_EXERCISE REQUIREMENTS_
Go through the listing and set it down exactly, leaving out its pictures. Format the lines as a JSON array of strings and drop empty lines.

_DATA LINES_
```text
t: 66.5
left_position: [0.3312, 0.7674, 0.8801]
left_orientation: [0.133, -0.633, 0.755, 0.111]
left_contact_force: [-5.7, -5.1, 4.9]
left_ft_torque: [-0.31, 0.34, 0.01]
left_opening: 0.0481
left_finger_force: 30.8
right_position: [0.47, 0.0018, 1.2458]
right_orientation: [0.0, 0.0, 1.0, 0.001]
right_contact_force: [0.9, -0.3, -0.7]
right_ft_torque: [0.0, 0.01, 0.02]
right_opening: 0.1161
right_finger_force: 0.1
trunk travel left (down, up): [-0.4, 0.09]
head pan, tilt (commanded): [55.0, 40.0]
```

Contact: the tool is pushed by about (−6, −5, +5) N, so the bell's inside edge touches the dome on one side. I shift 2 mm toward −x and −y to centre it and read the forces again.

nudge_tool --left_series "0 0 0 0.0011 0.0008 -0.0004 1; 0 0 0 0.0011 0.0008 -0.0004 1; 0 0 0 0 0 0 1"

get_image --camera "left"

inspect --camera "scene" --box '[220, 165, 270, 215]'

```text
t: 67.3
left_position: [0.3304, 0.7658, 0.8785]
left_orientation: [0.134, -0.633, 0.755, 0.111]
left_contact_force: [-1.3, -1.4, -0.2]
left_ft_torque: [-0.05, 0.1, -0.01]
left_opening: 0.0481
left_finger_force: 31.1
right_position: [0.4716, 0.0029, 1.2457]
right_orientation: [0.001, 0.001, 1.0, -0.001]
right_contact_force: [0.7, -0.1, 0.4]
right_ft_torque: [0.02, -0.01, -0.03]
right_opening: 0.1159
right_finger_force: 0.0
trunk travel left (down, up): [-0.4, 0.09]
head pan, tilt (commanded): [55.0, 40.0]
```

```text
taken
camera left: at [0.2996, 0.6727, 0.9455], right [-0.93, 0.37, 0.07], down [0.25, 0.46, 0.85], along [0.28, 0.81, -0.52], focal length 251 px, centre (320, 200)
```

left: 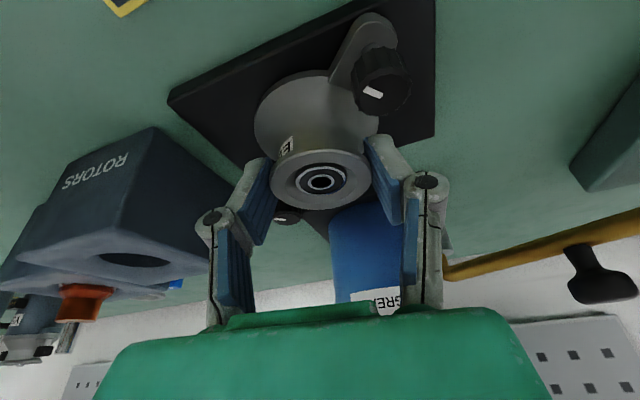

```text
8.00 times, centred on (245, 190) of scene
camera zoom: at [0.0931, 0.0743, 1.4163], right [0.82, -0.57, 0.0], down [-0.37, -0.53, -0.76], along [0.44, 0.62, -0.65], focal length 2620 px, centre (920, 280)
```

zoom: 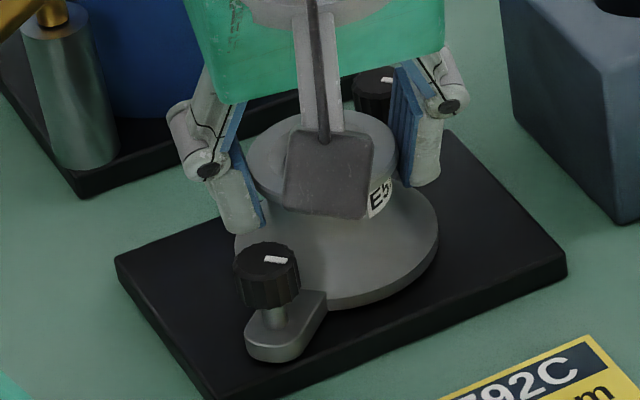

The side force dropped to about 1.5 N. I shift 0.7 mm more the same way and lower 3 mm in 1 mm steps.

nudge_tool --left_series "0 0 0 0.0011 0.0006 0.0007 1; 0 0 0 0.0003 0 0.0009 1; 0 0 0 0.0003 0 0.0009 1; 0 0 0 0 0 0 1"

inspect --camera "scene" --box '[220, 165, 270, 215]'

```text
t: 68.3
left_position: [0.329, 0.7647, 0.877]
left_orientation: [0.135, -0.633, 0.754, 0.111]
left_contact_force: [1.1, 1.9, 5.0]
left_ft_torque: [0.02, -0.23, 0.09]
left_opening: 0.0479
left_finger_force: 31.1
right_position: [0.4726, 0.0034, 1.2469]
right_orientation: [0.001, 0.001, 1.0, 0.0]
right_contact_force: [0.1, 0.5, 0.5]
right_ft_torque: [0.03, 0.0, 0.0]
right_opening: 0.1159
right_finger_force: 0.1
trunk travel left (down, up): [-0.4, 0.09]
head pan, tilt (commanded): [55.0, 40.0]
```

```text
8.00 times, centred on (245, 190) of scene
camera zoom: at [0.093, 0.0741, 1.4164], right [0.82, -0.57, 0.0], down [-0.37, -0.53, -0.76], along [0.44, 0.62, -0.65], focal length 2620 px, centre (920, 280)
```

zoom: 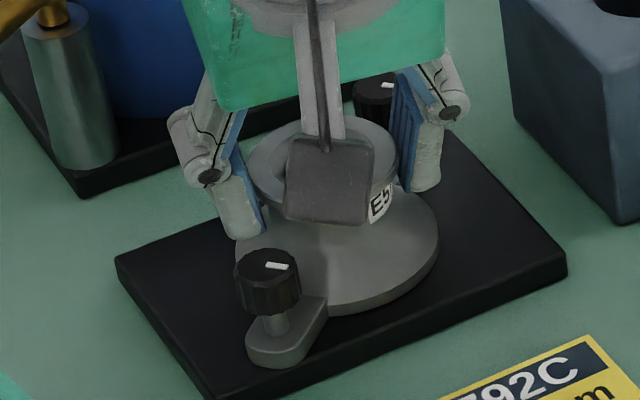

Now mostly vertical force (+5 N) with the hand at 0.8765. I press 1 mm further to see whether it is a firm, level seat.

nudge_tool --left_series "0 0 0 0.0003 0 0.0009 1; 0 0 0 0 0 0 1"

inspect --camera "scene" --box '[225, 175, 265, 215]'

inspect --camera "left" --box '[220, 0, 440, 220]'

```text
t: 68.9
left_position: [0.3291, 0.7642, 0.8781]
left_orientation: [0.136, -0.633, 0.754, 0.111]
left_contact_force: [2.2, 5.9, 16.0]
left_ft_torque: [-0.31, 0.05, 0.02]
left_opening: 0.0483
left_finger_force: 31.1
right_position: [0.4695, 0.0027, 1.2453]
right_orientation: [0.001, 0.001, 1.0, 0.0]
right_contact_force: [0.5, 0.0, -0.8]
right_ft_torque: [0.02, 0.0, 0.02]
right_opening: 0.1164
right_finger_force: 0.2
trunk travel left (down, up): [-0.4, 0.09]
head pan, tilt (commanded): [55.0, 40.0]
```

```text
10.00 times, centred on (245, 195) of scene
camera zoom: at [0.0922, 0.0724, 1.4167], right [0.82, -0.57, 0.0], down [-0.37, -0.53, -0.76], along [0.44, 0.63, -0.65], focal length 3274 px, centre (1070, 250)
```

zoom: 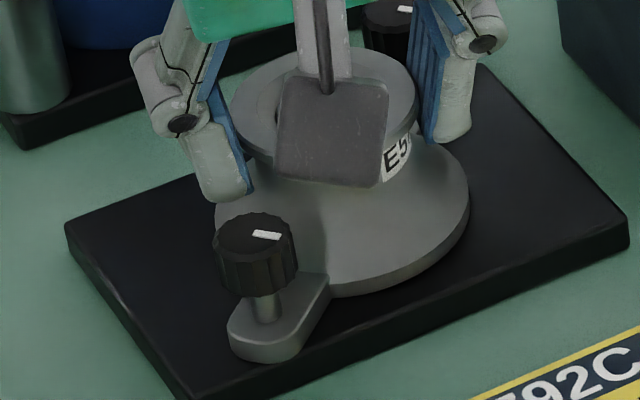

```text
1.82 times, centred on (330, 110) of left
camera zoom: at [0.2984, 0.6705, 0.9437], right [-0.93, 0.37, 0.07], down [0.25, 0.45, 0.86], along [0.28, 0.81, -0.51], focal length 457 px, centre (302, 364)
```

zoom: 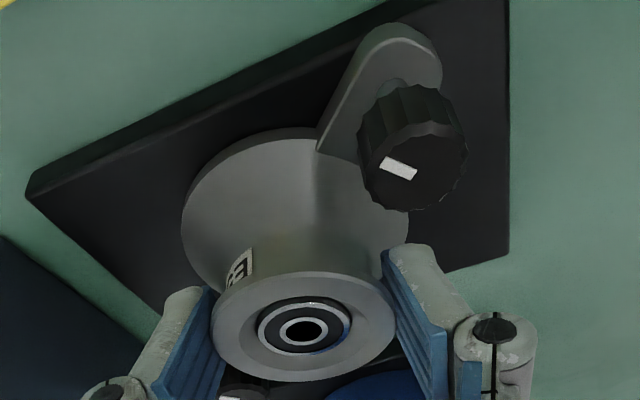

_WRITTEN ANSWER_
[
  "```text",
  "t: 66.5",
  "left_position: [0.3312, 0.7674, 0.8801]",
  "left_orientation: [0.133, -0.633, 0.755, 0.111]",
  "left_contact_force: [-5.7, -5.1, 4.9]",
  "left_ft_torque: [-0.31, 0.34, 0.01]",
  "left_opening: 0.0481",
  "left_finger_force: 30.8",
  "right_position: [0.47, 0.0018, 1.2458]",
  "right_orientation: [0.0, 0.0, 1.0, 0.001]",
  "right_contact_force: [0.9, -0.3, -0.7]",
  "right_ft_torque: [0.0, 0.01, 0.02]",
  "right_opening: 0.1161",
  "right_finger_force: 0.1",
  "trunk travel left (down, up): [-0.4, 0.09]",
  "head pan, tilt (commanded): [55.0, 40.0]",
  "```",
  "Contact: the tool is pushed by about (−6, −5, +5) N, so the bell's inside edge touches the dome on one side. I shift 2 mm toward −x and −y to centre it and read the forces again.",
  "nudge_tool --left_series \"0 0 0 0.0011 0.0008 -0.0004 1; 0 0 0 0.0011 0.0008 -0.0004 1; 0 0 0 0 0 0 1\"",
  "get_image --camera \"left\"",
  "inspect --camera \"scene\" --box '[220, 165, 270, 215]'",
  "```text",
  "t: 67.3",
  "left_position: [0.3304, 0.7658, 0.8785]",
  "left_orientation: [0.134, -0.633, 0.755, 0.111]",
  "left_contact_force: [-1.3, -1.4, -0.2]",
  "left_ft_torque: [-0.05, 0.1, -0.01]",
  "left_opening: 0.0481",
  "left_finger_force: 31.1",
  "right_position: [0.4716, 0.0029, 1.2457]",
  "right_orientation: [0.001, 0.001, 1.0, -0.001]",
  "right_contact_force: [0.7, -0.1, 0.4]",
  "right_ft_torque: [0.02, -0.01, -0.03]",
  "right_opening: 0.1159",
  "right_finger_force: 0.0",
  "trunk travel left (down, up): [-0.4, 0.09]",
  "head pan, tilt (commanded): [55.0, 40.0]",
  "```",
  "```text",
  "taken",
  "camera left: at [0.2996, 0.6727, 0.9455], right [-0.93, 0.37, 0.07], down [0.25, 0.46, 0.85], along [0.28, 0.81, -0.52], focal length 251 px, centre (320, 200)",
  "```",
  "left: ",
  "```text",
  "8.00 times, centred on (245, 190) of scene",
  "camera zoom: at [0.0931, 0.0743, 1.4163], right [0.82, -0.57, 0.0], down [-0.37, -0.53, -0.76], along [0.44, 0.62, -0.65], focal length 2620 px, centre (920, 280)",
  "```",
  "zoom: ",
  "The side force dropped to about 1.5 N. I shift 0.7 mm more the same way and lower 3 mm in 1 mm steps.",
  "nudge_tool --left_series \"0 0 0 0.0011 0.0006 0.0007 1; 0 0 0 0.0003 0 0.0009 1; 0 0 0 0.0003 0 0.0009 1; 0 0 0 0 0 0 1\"",
  "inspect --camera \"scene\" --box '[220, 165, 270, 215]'",
  "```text",
  "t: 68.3",
  "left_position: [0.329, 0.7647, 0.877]",
  "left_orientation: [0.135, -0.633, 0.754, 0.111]",
  "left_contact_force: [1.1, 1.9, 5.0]",
  "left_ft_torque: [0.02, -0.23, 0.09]",
  "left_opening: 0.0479",
  "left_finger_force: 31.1",
  "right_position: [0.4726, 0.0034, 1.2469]",
  "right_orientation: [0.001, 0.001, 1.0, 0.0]",
  "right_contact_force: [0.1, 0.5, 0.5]",
  "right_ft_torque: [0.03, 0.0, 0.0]",
  "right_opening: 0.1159",
  "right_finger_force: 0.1",
  "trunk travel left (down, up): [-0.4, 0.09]",
  "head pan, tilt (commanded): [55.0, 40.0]",
  "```",
  "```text",
  "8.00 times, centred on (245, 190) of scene",
  "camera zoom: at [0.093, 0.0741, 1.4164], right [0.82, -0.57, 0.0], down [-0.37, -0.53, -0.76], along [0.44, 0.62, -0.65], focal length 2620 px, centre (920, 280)",
  "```",
  "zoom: ",
  "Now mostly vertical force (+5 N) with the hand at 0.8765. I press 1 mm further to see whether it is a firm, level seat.",
  "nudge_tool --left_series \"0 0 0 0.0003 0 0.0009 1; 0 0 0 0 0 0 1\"",
  "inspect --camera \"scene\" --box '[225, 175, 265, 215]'",
  "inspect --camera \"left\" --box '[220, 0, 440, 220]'",
  "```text",
  "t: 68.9",
  "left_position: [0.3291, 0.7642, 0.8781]",
  "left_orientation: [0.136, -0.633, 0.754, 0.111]",
  "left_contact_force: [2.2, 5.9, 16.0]",
  "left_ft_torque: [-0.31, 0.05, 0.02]",
  "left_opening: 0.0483",
  "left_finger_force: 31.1",
  "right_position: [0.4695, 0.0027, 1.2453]",
  "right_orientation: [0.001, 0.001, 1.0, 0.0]",
  "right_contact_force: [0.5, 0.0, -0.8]",
  "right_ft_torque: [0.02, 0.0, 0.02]",
  "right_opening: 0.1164",
  "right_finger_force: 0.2",
  "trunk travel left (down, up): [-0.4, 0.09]",
  "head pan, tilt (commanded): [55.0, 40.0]",
  "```",
  "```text",
  "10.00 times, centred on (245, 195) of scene",
  "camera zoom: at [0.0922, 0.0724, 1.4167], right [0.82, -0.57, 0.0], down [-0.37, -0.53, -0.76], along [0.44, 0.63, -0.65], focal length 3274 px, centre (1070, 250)",
  "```",
  "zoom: ",
  "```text",
  "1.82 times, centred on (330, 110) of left",
  "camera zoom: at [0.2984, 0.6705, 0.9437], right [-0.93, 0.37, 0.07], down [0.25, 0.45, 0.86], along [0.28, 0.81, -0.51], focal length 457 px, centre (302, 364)",
  "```",
  "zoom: "
]